>> BEGIN Data lines

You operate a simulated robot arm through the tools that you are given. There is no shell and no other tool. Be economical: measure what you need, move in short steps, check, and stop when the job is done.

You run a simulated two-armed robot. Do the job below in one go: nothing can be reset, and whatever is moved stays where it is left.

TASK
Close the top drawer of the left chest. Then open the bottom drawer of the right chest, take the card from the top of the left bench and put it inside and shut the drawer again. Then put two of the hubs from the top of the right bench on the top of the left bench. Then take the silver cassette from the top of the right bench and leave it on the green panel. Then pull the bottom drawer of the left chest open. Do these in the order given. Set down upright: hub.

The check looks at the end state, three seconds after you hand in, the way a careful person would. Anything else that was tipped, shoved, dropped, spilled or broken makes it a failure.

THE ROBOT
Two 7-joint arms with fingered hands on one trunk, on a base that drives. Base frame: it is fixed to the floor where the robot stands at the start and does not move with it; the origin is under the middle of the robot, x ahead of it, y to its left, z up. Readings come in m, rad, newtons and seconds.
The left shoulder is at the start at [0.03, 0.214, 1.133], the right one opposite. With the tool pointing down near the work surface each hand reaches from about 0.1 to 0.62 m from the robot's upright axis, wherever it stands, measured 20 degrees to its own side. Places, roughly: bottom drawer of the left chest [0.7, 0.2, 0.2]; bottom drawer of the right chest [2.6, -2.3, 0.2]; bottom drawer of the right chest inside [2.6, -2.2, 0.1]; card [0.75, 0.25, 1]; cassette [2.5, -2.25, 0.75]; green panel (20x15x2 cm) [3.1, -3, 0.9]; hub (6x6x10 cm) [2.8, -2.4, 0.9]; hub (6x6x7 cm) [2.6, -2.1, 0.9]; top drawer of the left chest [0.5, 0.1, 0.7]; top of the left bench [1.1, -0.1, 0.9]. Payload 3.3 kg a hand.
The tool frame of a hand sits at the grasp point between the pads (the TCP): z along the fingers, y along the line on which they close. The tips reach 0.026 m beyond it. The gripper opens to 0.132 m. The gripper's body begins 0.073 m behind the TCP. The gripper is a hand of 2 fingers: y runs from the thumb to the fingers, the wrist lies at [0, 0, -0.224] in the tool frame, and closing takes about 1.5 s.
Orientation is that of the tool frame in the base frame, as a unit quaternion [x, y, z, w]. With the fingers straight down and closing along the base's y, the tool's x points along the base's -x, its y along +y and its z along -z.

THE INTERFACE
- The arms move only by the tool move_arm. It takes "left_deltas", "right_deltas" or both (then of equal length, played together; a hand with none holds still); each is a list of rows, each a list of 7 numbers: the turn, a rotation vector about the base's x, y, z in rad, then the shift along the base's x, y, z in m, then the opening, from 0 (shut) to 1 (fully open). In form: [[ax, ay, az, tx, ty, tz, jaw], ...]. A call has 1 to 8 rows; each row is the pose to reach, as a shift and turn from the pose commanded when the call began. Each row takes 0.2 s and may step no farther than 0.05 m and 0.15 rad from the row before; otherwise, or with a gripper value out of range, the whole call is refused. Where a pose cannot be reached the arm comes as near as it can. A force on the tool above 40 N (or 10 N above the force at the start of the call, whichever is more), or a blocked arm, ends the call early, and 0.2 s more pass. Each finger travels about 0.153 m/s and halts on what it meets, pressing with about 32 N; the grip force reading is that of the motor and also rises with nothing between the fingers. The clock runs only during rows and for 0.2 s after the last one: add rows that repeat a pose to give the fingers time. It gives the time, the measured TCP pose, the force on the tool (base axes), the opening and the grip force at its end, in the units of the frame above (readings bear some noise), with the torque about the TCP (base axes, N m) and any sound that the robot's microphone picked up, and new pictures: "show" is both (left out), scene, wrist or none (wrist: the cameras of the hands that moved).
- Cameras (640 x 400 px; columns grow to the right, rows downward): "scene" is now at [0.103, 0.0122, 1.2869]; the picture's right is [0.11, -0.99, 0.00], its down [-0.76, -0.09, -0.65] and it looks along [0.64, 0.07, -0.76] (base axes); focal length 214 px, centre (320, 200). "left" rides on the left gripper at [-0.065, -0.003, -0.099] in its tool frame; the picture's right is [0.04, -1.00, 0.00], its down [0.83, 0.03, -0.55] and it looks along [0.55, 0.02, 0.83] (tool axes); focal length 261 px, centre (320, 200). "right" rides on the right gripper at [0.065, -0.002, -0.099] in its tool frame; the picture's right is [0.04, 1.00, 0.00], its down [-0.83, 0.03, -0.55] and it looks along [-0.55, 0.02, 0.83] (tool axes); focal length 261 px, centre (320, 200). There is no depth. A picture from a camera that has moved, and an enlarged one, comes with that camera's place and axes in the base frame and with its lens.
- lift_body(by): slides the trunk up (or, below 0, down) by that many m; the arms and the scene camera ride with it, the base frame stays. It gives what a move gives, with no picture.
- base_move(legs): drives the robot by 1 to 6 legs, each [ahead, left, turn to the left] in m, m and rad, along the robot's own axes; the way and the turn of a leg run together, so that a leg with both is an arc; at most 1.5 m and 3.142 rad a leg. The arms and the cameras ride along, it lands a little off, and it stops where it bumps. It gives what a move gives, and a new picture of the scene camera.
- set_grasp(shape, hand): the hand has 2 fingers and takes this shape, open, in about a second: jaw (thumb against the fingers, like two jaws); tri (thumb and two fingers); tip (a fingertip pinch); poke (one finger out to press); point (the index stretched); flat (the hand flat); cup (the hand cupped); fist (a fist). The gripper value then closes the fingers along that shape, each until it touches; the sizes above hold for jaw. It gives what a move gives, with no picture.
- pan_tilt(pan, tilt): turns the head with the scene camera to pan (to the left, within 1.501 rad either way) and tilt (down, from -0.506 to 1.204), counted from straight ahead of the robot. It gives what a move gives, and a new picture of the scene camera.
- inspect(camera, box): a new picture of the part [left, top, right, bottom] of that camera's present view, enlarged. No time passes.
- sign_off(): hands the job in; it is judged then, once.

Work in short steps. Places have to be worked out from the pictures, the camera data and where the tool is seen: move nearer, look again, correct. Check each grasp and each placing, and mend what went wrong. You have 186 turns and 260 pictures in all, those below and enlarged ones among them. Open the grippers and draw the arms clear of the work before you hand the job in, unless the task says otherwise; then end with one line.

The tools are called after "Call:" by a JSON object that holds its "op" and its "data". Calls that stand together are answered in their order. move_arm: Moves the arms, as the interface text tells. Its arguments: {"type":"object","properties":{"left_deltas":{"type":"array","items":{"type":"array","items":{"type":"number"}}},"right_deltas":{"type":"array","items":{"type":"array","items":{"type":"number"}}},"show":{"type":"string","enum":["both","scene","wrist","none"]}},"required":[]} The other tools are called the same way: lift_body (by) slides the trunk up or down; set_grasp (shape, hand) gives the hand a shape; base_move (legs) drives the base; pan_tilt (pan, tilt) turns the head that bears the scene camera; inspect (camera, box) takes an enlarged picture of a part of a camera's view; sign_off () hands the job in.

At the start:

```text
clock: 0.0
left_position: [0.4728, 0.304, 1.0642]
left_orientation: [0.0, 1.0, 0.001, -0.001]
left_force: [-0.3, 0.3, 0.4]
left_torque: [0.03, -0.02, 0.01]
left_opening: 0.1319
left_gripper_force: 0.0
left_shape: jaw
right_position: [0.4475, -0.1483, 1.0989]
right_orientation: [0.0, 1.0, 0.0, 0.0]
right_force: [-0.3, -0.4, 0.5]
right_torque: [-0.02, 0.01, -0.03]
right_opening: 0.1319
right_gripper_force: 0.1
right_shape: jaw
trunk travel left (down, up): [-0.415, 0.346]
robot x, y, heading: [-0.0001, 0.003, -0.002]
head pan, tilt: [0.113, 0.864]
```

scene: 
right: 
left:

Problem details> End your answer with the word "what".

>> END Data lines

Problem details> Exactly repeat the lines from the line with "- lift_body(by): slides" to the line with "- base_move(legs): drives", including both, and output nothing else. The answer is a numbered list with one line in each place and no blank lines.

In response>
1. - lift_body(by): slides the trunk up (or, below 0, down) by that many m; the arms and the scene camera ride with it, the base frame stays. It gives what a move gives, with no picture.
2. - base_move(legs): drives the robot by 1 to 6 legs, each [ahead, left, turn to the left] in m, m and rad, along the robot's own axes; the way and the turn of a leg run together, so that a leg with both is an arc; at most 1.5 m and 3.142 rad a leg. The arms and the cameras ride along, it lands a little off, and it stops where it bumps. It gives what a move gives, and a new picture of the scene camera.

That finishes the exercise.